Saturday, September 17, 2005

A Sunday-light to Go

Looks like Sunday will be a light day on the water. I am hoping it is one of those days that does not follow the weather model. There is only three races left until the boat is out of the water. Trying to get as much water time as possible before the big sleep!

Winds for tomorrow look like 5km/hr starting out of the NW then shifting to 5 km/hr SW. 180 degree shift. Strategy for tormorrow will be based on a persistent shifting wind. The key will be getting an initial reading on the wind and quickly determining the course or what I think the course will be. I have to develop a database or chart that will determine the course based on the angle of wind. It is not difficult, just a little time consuming. Think it is a winter task!

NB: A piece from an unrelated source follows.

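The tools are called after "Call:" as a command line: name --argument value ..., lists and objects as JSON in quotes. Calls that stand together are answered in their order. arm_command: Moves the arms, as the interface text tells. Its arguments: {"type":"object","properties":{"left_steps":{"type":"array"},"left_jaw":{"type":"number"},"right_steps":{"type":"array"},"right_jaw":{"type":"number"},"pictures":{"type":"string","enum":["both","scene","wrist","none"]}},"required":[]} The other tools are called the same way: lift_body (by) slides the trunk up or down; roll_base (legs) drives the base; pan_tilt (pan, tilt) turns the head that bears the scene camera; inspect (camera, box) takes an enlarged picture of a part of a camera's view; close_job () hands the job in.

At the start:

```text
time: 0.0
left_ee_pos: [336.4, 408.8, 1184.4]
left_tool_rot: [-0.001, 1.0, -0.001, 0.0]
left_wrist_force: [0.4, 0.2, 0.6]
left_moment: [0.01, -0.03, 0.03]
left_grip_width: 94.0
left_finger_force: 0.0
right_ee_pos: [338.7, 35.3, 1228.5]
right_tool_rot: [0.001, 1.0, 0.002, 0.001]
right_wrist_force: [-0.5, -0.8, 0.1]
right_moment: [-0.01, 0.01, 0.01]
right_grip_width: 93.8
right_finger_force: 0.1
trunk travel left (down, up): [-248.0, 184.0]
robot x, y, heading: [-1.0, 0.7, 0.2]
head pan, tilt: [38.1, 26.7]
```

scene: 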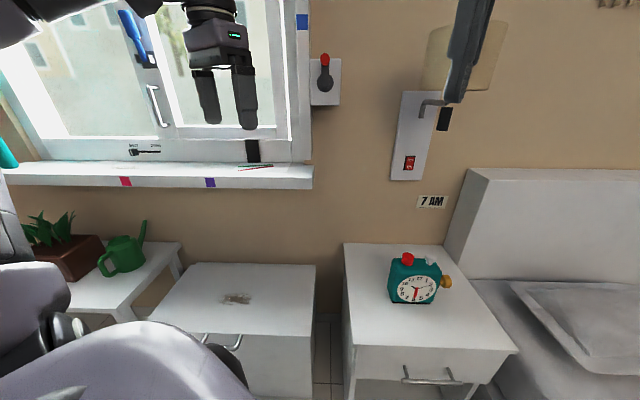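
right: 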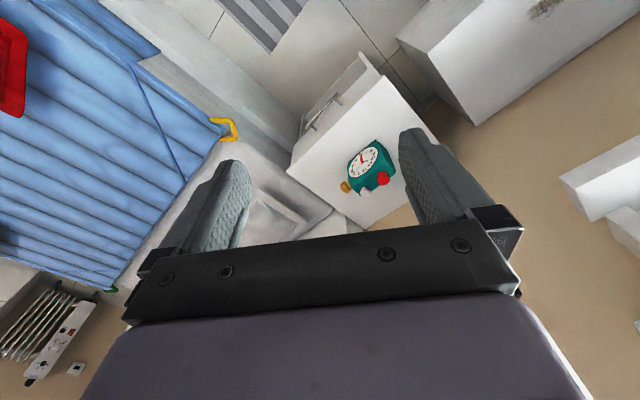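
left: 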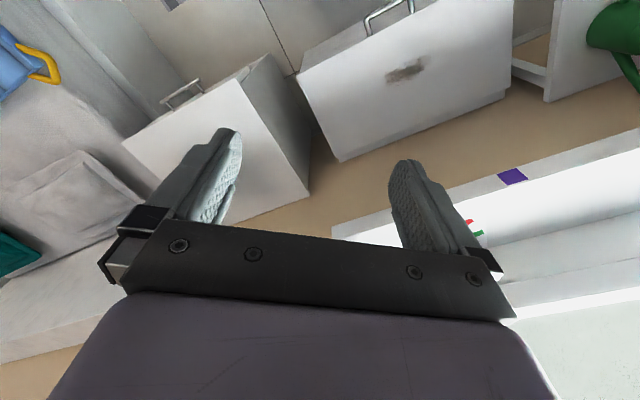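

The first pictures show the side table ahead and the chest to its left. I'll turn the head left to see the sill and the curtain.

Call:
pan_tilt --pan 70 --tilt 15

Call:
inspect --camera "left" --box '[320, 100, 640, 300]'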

Tuesday, September 13, 2005

Crunch, Crunch, Crunch

I am starting to benefit from creating notes and diagrams based on my interpretation of the races. I can see some patterns starting to emerge that will eventually become an advantage in future races. Looking back at the recent regatta races and crunching the data it looks as though when we were on the lower part of the course we had better wind and seemed to gain ground.

My theory is that when the winds are from the NE at 80 degrees they funnel along the bluffs and create a wind tunnel effect increasing the velocity. I need see if this theory holds any water of course but the very act of analyzing the race and keeping a log is a very useful tool. From the data I have kept I can assume that on 3:1:3:1 courses it may be better to go to the left of the course on upwind and right on downwind for more wind.

Weather patterns and cycles tend to repeat so having a log of races can only help. It is a good exercise to objectively analyze your race and see where mistakes were made or where advantages were gained.

Monday, September 12, 2005

Downwind Angles

Looking back at the regatta notes I began to wonder if I sailed too high in the downwind legs. This prompted me to find out what the best sailing angles are for the downwind legs and flying the spinnaker.

A general rule of thumb is higher in the lighter winds and lower in the heavier winds. I have experienced the effect of sailing to close to Dead downwind. The J24 is extremely unstable. I was reaching during the regatta in 12-15 kt winds. The pole varied from 10-30 inches from the headstay (5 deg.-10 deg from the bow). My thinking is to develop some charts on spinnaker angles vs speed and windspeed. This should give me a benchmark for determining what is the best angles under different conditions. I found this article online, the author from Jworld which was helpful. This pdf from Boston Harbour Sailing School was also useful.

When I get the data together it will be posted. May not be till next season.

Regatta 2005 Comments

The wind gods looked down on us for the Basin Open Regatta of 2005. The Committee boat however was not in their favour. We were on the water for a 10:10 am start. Apparently the committee boat had issues with the radio. We assumed the course to be 3:1:3:1 as soon as we got out on the water. The fleet however seemed to be unsure and hung about towards marker number 2 for quite awhile. The go ahead was given around 11:45 for start. wind was brisk at about 13-15 knots consistely with gusts of probably 18 kts.

Our first race was a bust. Many little problems contributed to an overall loss of time that put us in the back of the pack for the finish. Tangled spinnaker, jib sheets that were caught under spinnaker pole. All in all one of the worst races this year.

However the second race was a triumphant least until the last leg. We took a low course off the start. Reviewing the race logs now I am assuming that ther was a wind increasing effect from the NE winds channeling along the bluffs. I will mentally be aware of this and test the theory on NE winds in the future. I know we managed a good reace but I do not have the results back yet.